* **Task to carry out**
Of all the lines in the material, how many include the word "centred"? Give only the number.

#### Material ####

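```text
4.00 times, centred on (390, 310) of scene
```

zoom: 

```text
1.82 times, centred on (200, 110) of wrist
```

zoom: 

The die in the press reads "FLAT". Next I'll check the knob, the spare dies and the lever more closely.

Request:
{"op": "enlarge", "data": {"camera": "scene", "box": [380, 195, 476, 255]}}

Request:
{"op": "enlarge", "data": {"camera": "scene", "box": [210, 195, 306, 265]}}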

####

* **Final result**
2